Thursday, November 29, 2007

Wolfords Convertible Tights: Part II

A couple of months ago, I shared with you my drooling over these convertible tights. It took me a while to finally make a stop at Wolford, and check them out closely. Normally, you’d think I’d be coming out with an extra bag to carry. This time, the visit just made one step farther from acquiring this seemingly useful pair of cozy tights.

I’m used to Wolford’s crazy prices. In fact, I can in expecting to pay at least $100 (and more likely, $150) for these tights. Most of their “normal” tights range between $55-$60, with an occasional $100 price point. I am more than happy to pay for quality (apparently, their tights last longer, but we’ll see about that! Do you really think the amount of money you spend on tights will avoid them having runs, or, more commonly, get that unholy holey socks situation, where your toes are popping out from every direction?
I think I lived on this planet long enough to not buy into that scheme. Unless the pantyhose is really, and I mean REALLY, cool.

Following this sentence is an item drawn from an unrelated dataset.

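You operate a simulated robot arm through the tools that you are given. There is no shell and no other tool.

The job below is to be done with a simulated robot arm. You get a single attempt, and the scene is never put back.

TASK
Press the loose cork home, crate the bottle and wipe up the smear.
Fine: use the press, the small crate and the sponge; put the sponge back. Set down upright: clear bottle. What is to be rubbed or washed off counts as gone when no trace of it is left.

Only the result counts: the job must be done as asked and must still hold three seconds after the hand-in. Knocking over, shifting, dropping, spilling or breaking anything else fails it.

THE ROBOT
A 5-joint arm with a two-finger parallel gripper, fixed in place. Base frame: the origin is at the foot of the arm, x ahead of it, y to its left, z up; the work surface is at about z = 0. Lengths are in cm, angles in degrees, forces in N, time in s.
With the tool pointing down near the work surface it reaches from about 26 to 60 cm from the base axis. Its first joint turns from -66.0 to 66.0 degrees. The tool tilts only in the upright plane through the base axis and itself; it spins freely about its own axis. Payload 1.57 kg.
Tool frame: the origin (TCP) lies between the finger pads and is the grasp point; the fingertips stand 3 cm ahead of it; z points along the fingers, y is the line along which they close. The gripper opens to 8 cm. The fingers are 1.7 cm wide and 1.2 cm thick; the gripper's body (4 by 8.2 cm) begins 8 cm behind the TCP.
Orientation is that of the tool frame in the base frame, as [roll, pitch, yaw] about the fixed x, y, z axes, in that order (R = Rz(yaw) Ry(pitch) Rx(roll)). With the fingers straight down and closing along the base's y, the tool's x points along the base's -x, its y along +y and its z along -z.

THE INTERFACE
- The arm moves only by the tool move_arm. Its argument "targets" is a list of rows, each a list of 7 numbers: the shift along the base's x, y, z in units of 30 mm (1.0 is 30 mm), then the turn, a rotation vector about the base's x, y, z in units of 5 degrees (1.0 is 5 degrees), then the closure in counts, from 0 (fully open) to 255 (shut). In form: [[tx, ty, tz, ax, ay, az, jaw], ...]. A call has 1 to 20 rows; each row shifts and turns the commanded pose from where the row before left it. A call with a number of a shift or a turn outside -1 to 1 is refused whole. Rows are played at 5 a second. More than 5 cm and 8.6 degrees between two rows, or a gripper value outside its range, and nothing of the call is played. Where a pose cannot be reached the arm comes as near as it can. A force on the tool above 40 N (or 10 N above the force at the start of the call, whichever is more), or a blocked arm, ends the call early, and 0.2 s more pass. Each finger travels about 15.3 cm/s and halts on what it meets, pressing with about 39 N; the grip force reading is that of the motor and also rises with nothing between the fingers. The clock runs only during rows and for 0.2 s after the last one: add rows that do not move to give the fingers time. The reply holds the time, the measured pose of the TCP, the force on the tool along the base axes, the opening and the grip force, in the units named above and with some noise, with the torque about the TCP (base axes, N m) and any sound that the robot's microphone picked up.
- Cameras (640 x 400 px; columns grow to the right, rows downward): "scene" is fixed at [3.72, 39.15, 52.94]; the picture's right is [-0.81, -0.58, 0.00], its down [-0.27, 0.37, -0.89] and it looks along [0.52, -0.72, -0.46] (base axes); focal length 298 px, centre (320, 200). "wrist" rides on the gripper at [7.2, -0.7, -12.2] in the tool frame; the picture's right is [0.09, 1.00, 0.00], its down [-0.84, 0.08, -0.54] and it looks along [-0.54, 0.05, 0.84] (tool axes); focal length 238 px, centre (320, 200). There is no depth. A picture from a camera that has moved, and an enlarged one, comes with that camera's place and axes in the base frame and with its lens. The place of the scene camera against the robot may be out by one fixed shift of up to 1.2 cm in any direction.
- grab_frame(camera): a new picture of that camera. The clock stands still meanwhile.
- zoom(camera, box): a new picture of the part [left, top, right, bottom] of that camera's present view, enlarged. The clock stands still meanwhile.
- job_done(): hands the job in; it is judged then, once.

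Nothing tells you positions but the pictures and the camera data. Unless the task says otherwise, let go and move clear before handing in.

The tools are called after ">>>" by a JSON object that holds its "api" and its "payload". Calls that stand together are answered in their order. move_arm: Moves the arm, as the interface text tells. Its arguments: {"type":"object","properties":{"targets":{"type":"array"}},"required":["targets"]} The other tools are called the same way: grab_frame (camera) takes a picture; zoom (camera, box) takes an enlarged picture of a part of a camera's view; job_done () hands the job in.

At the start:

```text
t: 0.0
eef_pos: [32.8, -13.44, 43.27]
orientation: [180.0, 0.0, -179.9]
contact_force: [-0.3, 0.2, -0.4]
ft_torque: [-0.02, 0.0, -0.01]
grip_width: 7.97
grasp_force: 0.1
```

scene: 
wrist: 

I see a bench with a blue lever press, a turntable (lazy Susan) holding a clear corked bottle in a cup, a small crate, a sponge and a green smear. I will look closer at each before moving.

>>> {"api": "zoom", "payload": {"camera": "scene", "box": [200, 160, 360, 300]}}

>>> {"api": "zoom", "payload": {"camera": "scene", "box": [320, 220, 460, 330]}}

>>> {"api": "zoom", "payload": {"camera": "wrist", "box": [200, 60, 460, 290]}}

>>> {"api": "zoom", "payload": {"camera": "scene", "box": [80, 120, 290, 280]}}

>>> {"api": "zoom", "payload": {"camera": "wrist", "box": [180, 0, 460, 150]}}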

Or maybe not. If you haven’t checked the price for these convertible tights, can you guess it? Probably not. I’ll tell you how much it was: $300. Nothing less, nothing more (except for 14% taxes, that is). Why? Because “Wolford is a luxury brand”, according to the friendly sales associate, who looked at me and my sorry self carrying my belongings in a backpack from the gym, with a knowing smile (read: “oh, she’s obviously not a customer material…” – you know, the kind of look you get from people who work in Hermes or Chanel that make you want to prove to them that you are so stylish and capable, you can squeeze a $500 bill out of your minimum-wage bi-weekly payckeck without even blinking). It’s also merino wool, but who cares? Who wants merino wool tights anyways? All I care is that they are convertible. Even the colors are not that great (yeah, right… nice try convincing yourself).

You all know I went home without them. Otherwise you would’ve seen a picture of my legs posing in them, instead of the very same photo of the lucky manikin from two months ago.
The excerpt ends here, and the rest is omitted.